As you can see, this work is real drudgery. Actually it's getting hot as hell, and while the outside stuff is great we earn every scene we shoot inside the boats. The Carrier is about 90 feet high from bottom deck to top, and the ship has about 200 hundred "ladders" (stairs) and we've been on just about every one of them...several times. The soundman has taken to calling the Carrier the USS Stairmaster, and with good reason. It's been 10 years since I filmed on the JF Kennedy, and I can say with certainty I'm not in better shape than I was then.

More later,
Kirk




Takeoff Plane launching from carrier.
Jimmy,

Being the aero-geek that you are, you would die and go to heaven on this gig. I really must get you out on the flight deck during flight ops some day; you'd be enthralled. There is really nothing to compare it to. Today we stood between Catapults 1 and 2 as they were launching F-14's, F/A-18's, A6 Intruders, and an E2 Hawkeye, one every 30 seconds on alternating Cats. We had to keep moving the camera four feet with every launch (back and forth) to avoid being decapitated by a wing. The sound was 186db (that's real, not an exaggeration). We were filming slo-mo sequences of the guys who hook up the planes to the Cats that send them off the deck. The smoke, the noise, the drama...surreal. When they stoke that afterburner on an F-14 and push the throttle to the firewall, the dual engines become an angry fire mouth. The pilot is just sitting there for 10 seconds with the blast shield up waiting for the Cat officer to touch the deck and release him. His hands are off the controls gripping the harness in front of him, because any thought of actually "flying " the plane is ridiculous until three or four seconds after he's airborne. Between the Cat being released and until he's several hundred feet over the front of the deck the pilot is merely a passenger on the e-ticket ride of the century. It's all done with so much precision and with such dexterity that the scientific impracticality of what they are doing escapes you. It's only after it's done and you've seen it (in my case about a hundred times) that you say to yourself, "They can't do that!" I'll show you the film and you'll be impressed. I'll play you the sound and you'll be turned on. But if you stood in the middle of it and experienced it, you'd swear you'd seen God.

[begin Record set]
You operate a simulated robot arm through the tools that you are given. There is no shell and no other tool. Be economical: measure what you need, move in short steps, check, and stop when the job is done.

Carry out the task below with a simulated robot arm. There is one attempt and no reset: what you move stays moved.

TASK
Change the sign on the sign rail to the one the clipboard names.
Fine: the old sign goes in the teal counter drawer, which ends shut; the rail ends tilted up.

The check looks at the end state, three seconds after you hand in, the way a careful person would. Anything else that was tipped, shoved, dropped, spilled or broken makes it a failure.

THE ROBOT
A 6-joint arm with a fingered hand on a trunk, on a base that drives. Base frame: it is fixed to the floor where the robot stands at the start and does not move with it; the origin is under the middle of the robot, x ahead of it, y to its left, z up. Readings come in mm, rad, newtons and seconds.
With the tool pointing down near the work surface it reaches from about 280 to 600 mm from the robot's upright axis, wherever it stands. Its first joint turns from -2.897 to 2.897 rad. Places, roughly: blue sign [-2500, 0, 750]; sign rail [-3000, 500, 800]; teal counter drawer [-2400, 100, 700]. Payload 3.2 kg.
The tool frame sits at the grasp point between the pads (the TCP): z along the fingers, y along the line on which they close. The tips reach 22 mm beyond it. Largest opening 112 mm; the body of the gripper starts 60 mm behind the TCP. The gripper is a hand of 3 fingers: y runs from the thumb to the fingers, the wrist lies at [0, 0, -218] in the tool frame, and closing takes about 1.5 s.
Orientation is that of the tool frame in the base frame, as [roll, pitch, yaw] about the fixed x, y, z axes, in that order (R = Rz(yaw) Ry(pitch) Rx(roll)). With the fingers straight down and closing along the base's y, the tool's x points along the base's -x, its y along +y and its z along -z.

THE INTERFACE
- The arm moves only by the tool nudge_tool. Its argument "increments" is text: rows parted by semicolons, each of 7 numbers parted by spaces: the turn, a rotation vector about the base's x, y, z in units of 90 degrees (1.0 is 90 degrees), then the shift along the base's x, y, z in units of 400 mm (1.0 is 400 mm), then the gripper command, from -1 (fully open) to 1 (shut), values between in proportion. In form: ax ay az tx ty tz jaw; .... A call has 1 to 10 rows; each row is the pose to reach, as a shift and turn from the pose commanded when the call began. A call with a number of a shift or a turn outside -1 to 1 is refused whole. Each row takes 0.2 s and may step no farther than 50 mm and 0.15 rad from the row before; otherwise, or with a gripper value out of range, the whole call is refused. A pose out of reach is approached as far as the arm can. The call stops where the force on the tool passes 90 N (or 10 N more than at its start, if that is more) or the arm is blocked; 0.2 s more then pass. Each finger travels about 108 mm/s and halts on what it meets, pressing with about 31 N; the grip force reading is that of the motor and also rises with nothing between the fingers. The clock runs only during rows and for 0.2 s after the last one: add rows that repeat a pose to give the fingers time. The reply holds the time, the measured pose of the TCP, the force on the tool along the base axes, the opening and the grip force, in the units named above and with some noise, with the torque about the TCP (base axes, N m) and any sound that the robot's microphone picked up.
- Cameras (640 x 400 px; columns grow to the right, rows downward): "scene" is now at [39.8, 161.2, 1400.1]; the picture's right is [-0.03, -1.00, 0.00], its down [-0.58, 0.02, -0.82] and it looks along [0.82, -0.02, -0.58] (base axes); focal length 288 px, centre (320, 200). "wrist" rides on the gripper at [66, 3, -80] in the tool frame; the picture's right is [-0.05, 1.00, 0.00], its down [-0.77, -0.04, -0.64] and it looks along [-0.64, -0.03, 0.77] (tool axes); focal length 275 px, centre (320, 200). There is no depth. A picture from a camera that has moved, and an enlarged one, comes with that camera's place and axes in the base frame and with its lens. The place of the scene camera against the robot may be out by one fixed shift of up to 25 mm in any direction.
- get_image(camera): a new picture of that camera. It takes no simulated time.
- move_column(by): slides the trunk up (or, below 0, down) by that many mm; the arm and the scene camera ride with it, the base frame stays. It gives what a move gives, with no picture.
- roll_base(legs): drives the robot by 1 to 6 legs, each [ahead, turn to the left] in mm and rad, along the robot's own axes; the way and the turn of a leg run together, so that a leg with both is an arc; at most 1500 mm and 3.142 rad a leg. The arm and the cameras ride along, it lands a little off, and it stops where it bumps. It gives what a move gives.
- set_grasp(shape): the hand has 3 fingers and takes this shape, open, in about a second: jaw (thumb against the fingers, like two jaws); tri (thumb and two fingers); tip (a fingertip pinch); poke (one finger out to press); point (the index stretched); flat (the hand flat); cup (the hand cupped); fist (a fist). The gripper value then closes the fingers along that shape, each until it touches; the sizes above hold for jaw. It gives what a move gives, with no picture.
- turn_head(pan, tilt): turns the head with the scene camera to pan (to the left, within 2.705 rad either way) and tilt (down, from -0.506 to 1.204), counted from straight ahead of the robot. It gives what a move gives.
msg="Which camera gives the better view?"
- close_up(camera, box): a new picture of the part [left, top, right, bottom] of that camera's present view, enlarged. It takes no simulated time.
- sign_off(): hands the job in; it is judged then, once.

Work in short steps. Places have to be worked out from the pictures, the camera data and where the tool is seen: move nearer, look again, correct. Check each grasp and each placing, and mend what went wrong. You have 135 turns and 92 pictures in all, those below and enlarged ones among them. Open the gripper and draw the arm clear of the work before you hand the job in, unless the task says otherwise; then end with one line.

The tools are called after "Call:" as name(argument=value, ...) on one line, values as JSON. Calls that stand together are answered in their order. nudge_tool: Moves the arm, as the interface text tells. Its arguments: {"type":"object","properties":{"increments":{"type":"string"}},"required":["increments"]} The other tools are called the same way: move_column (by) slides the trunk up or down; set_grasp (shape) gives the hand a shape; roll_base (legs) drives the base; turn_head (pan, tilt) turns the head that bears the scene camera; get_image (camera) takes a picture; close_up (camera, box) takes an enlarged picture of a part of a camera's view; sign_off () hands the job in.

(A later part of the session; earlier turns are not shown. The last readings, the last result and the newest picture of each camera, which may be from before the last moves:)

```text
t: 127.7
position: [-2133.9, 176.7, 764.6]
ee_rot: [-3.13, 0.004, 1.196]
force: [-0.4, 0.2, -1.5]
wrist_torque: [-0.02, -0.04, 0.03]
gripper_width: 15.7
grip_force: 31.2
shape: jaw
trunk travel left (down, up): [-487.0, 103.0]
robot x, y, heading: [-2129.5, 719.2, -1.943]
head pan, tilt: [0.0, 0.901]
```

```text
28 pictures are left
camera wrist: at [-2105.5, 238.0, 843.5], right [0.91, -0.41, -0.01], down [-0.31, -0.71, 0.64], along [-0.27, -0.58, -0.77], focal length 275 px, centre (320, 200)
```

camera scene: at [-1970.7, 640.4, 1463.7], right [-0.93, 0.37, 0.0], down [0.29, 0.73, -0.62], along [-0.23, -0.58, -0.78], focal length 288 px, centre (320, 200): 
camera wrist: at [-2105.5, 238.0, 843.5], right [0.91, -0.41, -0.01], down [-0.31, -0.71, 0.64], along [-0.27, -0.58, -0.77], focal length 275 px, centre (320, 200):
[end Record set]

That's all for now. Write me before the end of biz today, and I'll still get it first thing in the morning before we depart to Stennis.

Kirk



Film Crew aboard the Stennis Kirk Wolfinger and his crew work on board the Stennis to film NOVA's "Battle Alert in the Gulf".

Well, Waldo, we're back at sea and back at the maritime epic. We are now aboard the John C. Stennis, a nuclear-powered aircraft carrier. Unlike the "Indy," which needs to refuel the ship and the air wing about every couple of weeks whilst on patrol, the Stennis can go 22 years before she needs an atomic top-off. That means all the fuel on board can go to the air wing, a vast difference from the Indy.

Looks are deceiving, however. As we approached on Saturday in the COD (Carrier On-board Delivery) airplane it looked similar to the Indy in most ways. We made our carrier landing (complete with arresting cable and the appropriate G's to get your attention but not your lunch) and stepped onto the John C. Stennis. One look down from the Air Bosses tower and you quickly realize that, "Hey Dorothy, we're not on Indy anymore." The flight deck is a full acre larger than Indy's, and while that may not appear to be much to you and me, if you're pointing a speeding bullet of a jet at a pitching and rolling deck doing 150mph, I'm sure it looks like the Ponderosa compared to most carriers.

Interesting sights here too; today as we were filming flight ops in the middle of the Gulf a couple of dead camels floated by. While I felt badly for the camels I kept wondering what happened to the riders. These guys on board say they see that kind of stuff all the time.

Listen, the local public affairs guy wants his e-mail back so I've got to go. The day and a half in Bahrain was great. After seven days on the Indy going at it hard, Bahrain's puritanical atmos seemed like paradise. Even Anthony loosened up and enjoyed it after a couple of hours when he realized there was no way to avoid this break in the action.